>> begin Given passage

There will be two first class professional clubs located in New York next season. The league club will be under the control of Mr. Day and the American Association club will be managed by Mr. Mutrie. Both clubs will play upon the Polo Ground, which is located between One Hundred and Tenth and One Hundred and Twelfth streets and Fifth and Sixth avenues. The league club, which is to be known as the New York team, is to be located on the Fifth avenue end of the field, and will occupy the diamond which was laid out last season. The new club, which will be known as the Metropolitans, will have nothing but the old open stand, which was erected in 1881 for the accommodation of the foot ball spectators.

The Boston Globe, February 4, 1883, page 8.

 

Two Teams - One Owner

One reason that the New York team entering the National League could, so easily, transfer their supposed nickname, the “Metropolitans,” to a new team slated to join a different league, is that by the time the decision was made, both teams were under the same ownership team - the Metropolitan Exhibition Company. John B. Day, who had backed Mutrie, apparently took on some wealthier investors.

The Metropolitan Exhibition Company was organized in 1882, primarily to take control of their home field, the Polo Grounds, which they had previously rented, ad hoc, at the mercy of its polo-playing owners, who controlled the scheduling availability of the field.

One of the obstacles encountered by the Metropolitan management of 1881 was that arising from their not having entire control of the ground. To remove this difficulty the Metropolitan Club of 1881 was changed to the Metropolitan Exhibition Company of 1882, the latter being organized under the auspices of gentlemen of means, who were desirous not only of fully reviving professional play in the metropolis on the basis of honest service in the ranks, but of encouraging all gentlemanly sports of an athletic nature; and the first thing the new company did was to lease the Polo Grounds for a series of years,xxviii so as to be able to practically carry out their ideas in regard to the establishment of a modern professional base ball ground.

The Brooklyn Daily Eagle, November 9, 1882, page 4.

 

Shortly after the earliest rumors of Mutrie withdrawal from the Metropolitans started circulating, he was said to be financed by the same people who financed his former team.

Mutrie is getting together a club to represent New York in the American Association next season. He is backed by Messrs. Lippincott and Day, the present backers of the metropolitans, who have a lease on the polo grounds, where the “Mets” now play.

New Orleans Times-Picayune, September 28, 1882, page 8.

 

Another report that the teams would be under common ownership implied that the Metropolitans would the National League and Mutrie newly-organized team would enter the American Association.

The present managers of the Metropolitan Club, it is said, are shaping matters so as to have the monopoly of the game in New York next year. The organization of the New York club, with Mutrie as manager, and which will probably be admitted into the American Association, is part of the project.

New Orleans Times-Democrat, September 30, 1882, page 2.

 

Nevertheless, despite the Metropolitan Exhibition Company having a long-term lease to the Polo Grounds, Mutrie team had “not yet located their grounds for the next season” as of the first week of October.xxix The question of a stadium was still up in the air toward the end of November.

Where the games will be played while in town is not settled as yet, but it is understood that the projectors of the club have been negotiating for the lease of some property at One Hundred and Thirty-fifth-street and Eighth-avenue. . . . Unless the two clubs settle matters between themselves and arrange it so when the American Association club is in town the League team will be on the road, this difference of admission will certainly tend to hurt the high-priced exponents of the national game.

>> end Given passage

- **Set exercise**: Quote the given passage word for word, starting at "Mutrie is getting" and ending with "1882, page 8.".

>> begin Data segment

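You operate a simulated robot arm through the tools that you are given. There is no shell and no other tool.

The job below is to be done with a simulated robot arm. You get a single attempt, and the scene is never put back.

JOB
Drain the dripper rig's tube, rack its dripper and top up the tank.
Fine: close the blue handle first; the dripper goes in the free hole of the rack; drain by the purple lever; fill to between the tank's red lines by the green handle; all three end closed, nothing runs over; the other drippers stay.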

>> end Data segment

- **Written answer**:
Mutrie is getting together a club to represent New York in the American Association next season. He is backed by Messrs. Lippincott and Day, the present backers of the metropolitans, who have a lease on the polo grounds, where the “Mets” now play.

New Orleans Times-Picayune, September 28, 1882, page 8.